Q1. Why should you borrow a floating interest-based home loan?

As per the Reserve Bank of India guidelines, lenders cannot levy foreclosure/ home loan prepayment charges on floating interest-based borrowings.

If you prepay a fixed-rate loan via a balance transfer, the following home loan prepayment rules apply:

  • Pay 5% of the prepaid amount + taxes if the loan is transferred to other lenders within 12 months of 1st disbursement.
  • Pay 1% of the prepaid amount + taxes if the loan is shifted after 12 months but before the loan tenure is over.
    Thus, floating-rate home loans are better. They help you avoid prepayment charges and save more when market interest rates are falling.

Q2. Should you make small or large part payments on home loans?

Large part payments are better as they can significantly lower your EMI or loan term. If you want to reap maximum tax benefits and do not intend to close the loan before its original maturity date, small part payments are fine.

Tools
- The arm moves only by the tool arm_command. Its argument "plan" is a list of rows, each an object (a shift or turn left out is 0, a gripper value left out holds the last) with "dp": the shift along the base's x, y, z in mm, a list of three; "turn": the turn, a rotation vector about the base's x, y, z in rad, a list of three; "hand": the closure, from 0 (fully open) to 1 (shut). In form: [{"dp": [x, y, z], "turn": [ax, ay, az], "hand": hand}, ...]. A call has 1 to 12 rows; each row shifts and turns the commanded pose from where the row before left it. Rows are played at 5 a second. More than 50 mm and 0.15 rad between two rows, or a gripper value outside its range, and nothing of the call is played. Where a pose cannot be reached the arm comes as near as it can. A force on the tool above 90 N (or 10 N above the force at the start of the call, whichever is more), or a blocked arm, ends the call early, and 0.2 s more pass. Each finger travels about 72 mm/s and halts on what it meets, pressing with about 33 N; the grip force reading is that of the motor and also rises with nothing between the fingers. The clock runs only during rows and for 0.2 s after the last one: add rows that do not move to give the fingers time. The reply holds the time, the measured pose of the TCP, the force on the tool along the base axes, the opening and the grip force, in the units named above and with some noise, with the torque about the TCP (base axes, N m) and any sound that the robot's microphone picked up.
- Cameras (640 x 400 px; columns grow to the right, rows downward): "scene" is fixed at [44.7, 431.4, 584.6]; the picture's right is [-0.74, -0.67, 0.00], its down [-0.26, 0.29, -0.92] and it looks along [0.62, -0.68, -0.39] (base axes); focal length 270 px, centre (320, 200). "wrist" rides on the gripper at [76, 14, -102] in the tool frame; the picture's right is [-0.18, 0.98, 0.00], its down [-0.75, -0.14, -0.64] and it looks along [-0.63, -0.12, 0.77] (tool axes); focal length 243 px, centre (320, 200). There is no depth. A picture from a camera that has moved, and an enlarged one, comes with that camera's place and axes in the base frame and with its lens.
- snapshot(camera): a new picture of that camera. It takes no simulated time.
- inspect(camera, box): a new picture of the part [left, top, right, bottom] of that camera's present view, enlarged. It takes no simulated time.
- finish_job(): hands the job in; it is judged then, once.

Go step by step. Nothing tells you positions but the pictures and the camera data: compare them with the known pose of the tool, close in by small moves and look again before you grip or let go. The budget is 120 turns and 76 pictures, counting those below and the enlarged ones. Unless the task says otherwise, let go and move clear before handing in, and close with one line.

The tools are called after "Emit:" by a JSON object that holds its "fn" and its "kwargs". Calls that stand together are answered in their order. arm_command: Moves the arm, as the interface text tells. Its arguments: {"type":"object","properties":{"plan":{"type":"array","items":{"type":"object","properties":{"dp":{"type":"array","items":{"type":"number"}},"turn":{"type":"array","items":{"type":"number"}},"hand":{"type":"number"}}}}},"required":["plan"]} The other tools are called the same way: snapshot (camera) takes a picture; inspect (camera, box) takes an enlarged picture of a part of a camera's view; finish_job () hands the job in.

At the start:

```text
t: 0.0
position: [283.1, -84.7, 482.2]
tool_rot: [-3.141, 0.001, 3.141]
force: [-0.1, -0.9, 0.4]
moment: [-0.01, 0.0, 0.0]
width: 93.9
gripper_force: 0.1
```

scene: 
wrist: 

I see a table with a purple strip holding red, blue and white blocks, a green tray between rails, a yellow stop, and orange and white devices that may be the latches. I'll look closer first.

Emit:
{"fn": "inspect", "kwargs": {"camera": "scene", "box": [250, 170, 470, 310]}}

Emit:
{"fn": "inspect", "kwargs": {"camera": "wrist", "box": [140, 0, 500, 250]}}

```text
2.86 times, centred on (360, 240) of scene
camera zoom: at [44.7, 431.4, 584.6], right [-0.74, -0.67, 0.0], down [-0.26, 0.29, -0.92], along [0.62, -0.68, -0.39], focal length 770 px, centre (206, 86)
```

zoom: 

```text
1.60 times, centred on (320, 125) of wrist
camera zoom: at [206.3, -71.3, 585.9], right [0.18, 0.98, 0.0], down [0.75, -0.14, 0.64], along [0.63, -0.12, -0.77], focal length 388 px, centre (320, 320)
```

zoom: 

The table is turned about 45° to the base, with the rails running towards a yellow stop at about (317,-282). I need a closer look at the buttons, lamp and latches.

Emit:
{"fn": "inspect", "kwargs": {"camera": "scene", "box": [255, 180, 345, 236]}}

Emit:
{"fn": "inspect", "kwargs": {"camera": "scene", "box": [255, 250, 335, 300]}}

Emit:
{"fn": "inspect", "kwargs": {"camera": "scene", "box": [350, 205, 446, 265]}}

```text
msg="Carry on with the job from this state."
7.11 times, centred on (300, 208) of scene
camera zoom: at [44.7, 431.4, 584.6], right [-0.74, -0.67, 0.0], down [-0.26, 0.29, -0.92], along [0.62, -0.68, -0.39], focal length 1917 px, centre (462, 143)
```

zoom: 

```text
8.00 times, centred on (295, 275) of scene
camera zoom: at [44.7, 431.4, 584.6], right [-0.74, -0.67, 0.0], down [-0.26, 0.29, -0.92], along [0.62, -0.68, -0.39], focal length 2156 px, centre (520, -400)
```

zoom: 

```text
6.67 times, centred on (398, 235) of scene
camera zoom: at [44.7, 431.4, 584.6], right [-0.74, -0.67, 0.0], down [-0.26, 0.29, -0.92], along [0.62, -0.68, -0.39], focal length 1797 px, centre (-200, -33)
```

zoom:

Q3. Do housing loan prepayments improve your credit score?

Prepaying your home loan can lower delayed/failed EMI payments that negatively impact your credit score. If you prepay your entire loan before its final due date, your credit score can increase.

Q4. When should you make part payments to maximize benefits?

The best time to make part payments on home loans is during the initial phase when a substantial proportion of your EMI goes toward interest payments.

Q5. What are the cons of part payment of home loans?

Part-payment may reduce your savings and tax benefits. If the effective interest rate on home loans is less than the expected rate of return from investments, investing the surplus funds is better than making part payments.